▸ Written task 1: Copy the whole text to read, the one that starts with "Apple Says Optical".

▸ Dataset excerpt:
[start]

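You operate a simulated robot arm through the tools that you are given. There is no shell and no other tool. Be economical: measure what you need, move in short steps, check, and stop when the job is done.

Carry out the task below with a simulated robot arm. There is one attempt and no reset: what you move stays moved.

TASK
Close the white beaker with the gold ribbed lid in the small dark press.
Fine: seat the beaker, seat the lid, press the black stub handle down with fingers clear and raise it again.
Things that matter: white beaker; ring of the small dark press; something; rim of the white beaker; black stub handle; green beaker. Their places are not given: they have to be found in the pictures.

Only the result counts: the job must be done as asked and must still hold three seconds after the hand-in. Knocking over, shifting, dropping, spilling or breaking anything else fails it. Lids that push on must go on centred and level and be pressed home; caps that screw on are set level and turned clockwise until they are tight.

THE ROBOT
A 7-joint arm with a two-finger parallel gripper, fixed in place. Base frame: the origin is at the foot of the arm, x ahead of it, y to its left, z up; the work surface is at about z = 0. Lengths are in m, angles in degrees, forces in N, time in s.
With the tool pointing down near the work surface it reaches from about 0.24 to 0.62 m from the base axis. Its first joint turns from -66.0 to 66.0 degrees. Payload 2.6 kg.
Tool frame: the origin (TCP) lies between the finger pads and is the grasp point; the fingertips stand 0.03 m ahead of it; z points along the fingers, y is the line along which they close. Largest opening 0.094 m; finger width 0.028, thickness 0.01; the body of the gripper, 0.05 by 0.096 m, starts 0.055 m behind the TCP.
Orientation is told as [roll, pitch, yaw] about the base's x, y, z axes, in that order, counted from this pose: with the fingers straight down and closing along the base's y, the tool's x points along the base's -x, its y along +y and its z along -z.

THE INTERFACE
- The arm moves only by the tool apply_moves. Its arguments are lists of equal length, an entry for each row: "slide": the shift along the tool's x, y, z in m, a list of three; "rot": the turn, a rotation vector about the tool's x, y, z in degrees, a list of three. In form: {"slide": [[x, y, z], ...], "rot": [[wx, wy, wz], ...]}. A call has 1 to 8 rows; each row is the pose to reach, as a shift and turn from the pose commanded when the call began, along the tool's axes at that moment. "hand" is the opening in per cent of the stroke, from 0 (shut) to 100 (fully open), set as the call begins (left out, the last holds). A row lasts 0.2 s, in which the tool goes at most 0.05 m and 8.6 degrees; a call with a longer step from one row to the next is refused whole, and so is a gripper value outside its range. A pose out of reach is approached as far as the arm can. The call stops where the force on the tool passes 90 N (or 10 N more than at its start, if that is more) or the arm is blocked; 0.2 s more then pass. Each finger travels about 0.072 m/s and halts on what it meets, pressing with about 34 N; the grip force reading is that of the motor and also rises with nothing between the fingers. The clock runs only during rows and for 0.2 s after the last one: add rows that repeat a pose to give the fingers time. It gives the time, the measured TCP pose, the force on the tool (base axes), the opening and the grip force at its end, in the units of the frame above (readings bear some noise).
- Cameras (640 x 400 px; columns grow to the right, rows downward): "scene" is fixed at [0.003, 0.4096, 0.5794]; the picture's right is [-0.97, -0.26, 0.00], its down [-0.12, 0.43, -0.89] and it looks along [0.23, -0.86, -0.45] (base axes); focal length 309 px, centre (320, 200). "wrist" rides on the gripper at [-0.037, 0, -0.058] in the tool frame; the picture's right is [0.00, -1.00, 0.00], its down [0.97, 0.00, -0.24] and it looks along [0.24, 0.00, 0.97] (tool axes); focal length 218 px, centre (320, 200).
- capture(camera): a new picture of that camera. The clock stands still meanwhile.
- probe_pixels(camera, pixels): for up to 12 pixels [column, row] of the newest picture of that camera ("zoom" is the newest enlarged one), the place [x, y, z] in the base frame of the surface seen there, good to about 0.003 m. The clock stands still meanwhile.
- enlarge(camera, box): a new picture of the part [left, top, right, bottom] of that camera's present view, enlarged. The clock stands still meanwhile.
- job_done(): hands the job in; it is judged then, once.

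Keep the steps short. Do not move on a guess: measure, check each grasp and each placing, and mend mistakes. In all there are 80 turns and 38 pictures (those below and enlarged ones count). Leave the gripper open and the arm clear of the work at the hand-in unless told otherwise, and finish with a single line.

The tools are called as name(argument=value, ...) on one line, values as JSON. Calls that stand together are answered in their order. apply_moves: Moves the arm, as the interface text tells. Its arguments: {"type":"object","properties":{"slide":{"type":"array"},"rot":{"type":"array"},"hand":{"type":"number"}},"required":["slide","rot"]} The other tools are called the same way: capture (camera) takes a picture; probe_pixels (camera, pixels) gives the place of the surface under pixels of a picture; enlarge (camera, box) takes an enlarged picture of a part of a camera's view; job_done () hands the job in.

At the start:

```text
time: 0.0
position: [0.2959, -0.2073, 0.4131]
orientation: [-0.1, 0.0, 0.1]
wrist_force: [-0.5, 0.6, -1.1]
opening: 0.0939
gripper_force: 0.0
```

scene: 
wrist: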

[end]

▸ Text to read:
[start]

Apple Says Optical Drives Were Holding It Back
Senior VP of global marketing stressed that competitors are afraid to ditch optical drives technology.
Apple's senior VP of global marketing, Phil Schiller, has explained the firm's reasons for removing the optical drive from its new iMac system.
As it has done with the MacBook Air and the new Retina Display MacBook Pro, Apple also decided to drop the optical drive in its new 5mm-thin iMacs. According to Schiller, older technologies such as disc drives are holding the industry back and have ultimately done their time. He also noted that competitors are afraid to lose optical drives.
"These old technologies are holding us back. They're anchors on where we want to go," he said. "We find the things that have outlived their useful purpose. Our competitors are afraid to remove them. We try to find better solutions - our customers have given us a lot of trust. In general, it's a good idea to remove these rotating medias from our computers and other devices. They have inherent issues — they're mechanical and sometimes break, they use power and are large. We can create products that are smaller, lighter and consume less power."

[end]

▸ Written task 2: Make an exact transcription of the lines from the line with "Close the white" through the line with "With the tool", inclusive, omitting all others. Format them as a two-column Markdown table, Nr for the number and Value for the line, without blank lines.

▸ Correct answer 1:
Apple Says Optical Drives Were Holding It Back
Senior VP of global marketing stressed that competitors are afraid to ditch optical drives technology.
Apple's senior VP of global marketing, Phil Schiller, has explained the firm's reasons for removing the optical drive from its new iMac system.
As it has done with the MacBook Air and the new Retina Display MacBook Pro, Apple also decided to drop the optical drive in its new 5mm-thin iMacs. According to Schiller, older technologies such as disc drives are holding the industry back and have ultimately done their time. He also noted that competitors are afraid to lose optical drives.
"These old technologies are holding us back. They're anchors on where we want to go," he said. "We find the things that have outlived their useful purpose. Our competitors are afraid to remove them. We try to find better solutions - our customers have given us a lot of trust. In general, it's a good idea to remove these rotating medias from our computers and other devices. They have inherent issues — they're mechanical and sometimes break, they use power and are large. We can create products that are smaller, lighter and consume less power."

▸ Correct answer 2:
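| Nr | Value |
|---|---|
| 1 | Close the white beaker with the gold ribbed lid in the small dark press. |
| 2 | Fine: seat the beaker, seat the lid, press the black stub handle down with fingers clear and raise it again. |
| 3 | Things that matter: white beaker; ring of the small dark press; something; rim of the white beaker; black stub handle; green beaker. Their places are not given: they have to be found in the pictures. |
| 4 | Only the result counts: the job must be done as asked and must still hold three seconds after the hand-in. Knocking over, shifting, dropping, spilling or breaking anything else fails it. Lids that push on must go on centred and level and be pressed home; caps that screw on are set level and turned clockwise until they are tight. |
| 5 | THE ROBOT |
| 6 | A 7-joint arm with a two-finger parallel gripper, fixed in place. Base frame: the origin is at the foot of the arm, x ahead of it, y to its left, z up; the work surface is at about z = 0. Lengths are in m, angles in degrees, forces in N, time in s. |
| 7 | With the tool pointing down near the work surface it reaches from about 0.24 to 0.62 m from the base axis. Its first joint turns from -66.0 to 66.0 degrees. Payload 2.6 kg. |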